Neanche gli americani si sbilanciano. «Siamo al corrente di notizie che circolano sui social media secondo cui le forze russe hanno dispiegato una potenziale arma chimica a Mariupol. Non possiamo confermarlo al momento ma continuiamo a monitorare la situazione da vicino», ha detto il portavoce del Pentagono, John Kirby. Estrema cauzione dopo che lo scorso 25 marzo il presidente degli Stati Uniti, Joe Biden, al termine dell’incontro con gli alleati Nato a Bruxelles ha detto ai giornalisti che in caso di un possibile attacco con armi chimiche da parte di Mosca ci sarà una risposta commisurata.

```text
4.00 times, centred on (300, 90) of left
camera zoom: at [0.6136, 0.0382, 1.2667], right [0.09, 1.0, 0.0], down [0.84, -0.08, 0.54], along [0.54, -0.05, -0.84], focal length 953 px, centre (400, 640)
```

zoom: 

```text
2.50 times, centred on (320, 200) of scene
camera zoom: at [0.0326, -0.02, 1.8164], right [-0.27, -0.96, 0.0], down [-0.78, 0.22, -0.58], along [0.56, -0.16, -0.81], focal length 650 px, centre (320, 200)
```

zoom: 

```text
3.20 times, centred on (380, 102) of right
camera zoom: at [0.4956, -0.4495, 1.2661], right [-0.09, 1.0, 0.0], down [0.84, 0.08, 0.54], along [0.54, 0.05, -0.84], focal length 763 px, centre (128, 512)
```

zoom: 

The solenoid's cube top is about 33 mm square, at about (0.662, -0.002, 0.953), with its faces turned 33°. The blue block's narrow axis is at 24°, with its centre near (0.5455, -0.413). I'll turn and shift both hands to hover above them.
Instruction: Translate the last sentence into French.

«La natura della risposta dipenderebbe dalla natura dell’uso», ha detto in maniera confusa Biden. Nelle ore successive diversi funzionari della Casa Bianca hanno detto alla stampa statunitense che non c’è intenzione di intervenire nel conflitto armato e che piuttosto stavano valutando un altro pacchetto di sanzioni. Ma la risposta confusa di Joe Biden è figlia di un’altra guerra .

Il precedente siriano

«Abbiamo imparato la lezione» ha detto un funzionario dell’amministrazione democratica citato da Abc news dopo l’uscita di Biden. Si riferisce alla risposta inefficace degli Stati Uniti dopo l’utilizzo di armi chimiche in Siria nel 2013 da parte di Bashar al Assad. L’allora presidente Barack Obama, aveva definito una «red line», una linea rossa che il presidente siriano non avrebbe dovuto superare: nella guerra civile non doveva usare armi chimiche.

«Siamo stati molto chiari con il regime di Assad, ma anche con altri attori sul terreno, che una linea rossa per noi è quella di iniziare a vedere un gruppo di armi chimiche in movimento o utilizzate. Questo cambierebbe il mio calcolo. Questo cambierebbe la mia equazione», aveva detto Obama nell’agosto del 2012 ammonendo anche la Russia, uno degli «altri attori sul terreno» e facendo presagire un intervento militare. Un anno dopo le dichiarazioni di Obama, nella città di Ghouta, si è verificato l’attacco più sanguinario della guerra civile siriana. Per via del gas sarin e del cloro sono morte centinaia di persone.

Non esistono dati ufficiali univoci, e probabilmente ce li avremo mai, ma le stime vanno da almeno 281 persone a 1.789 vittime. Per il governo statunitense sono morte 1.400 persone. Dopo qualche giorno da quel brutale attacco Barack Obama ha detto: «Non ho fissato una linea rossa. Il mondo ha fissato una linea rossa». Il suo staff era diviso tra chi spingeva per un intervento come Hillary Clinton e chi invece sosteneva una posizione meno dura come il vice presidente Joe Biden. «Non c’è dubbio su chi sia responsabile di questo atroce uso di armi chimiche in Siria: il regime siriano», aveva detto Biden in un discorso all'American Legion a Houston.

«Coloro che usano armi chimiche contro uomini, donne e bambini indifesi dovrebbero e devono essere ritenuti responsabili», diceva Joe Biden. Gli Stati Uniti sono intervenuti in Siria nel 2014 e all’inizio con operazioni militari dirette a colpire i miliziani dell’Isis che avanzano sul terreno prendendo il controllo di diverse città del paese. Solo nel 2017 è arrivato il primo bombardamento americano contro l’esercito siriano nella base aerea di Shayrat. A scatenare l’intervento è l’attacco chimico a Khan Shaykun, dove sono morte circa 80 persone.

Ma la lista degli attacchi chimici piombati sulla testa dei civili siriani è lunga, se ne contano a decine. Lo scorso agosto il dipartimento di Stato americano ha rilasciato un comunicato per l’ottavo anniversario dei fatti di Ghouta.

«Gli Stati Uniti condannano con la massima fermezza l'uso di armi chimiche ovunque, da chiunque, in qualsiasi circostanza, e ribadiamo la nostra determinazione a garantire che non ci sia impunità per coloro che usano queste armi», si legge nel testo.

A otto anni di distanza il presidente Bashar al Assad è ancora al potere grazie al suo protettore Putin e si sta riabilitando sul piano internazionale. Nelle prossime ore si saprà di più ciò che è accaduto a Mariupol e su cosa deciderà di fare Biden, remore del passato siriano.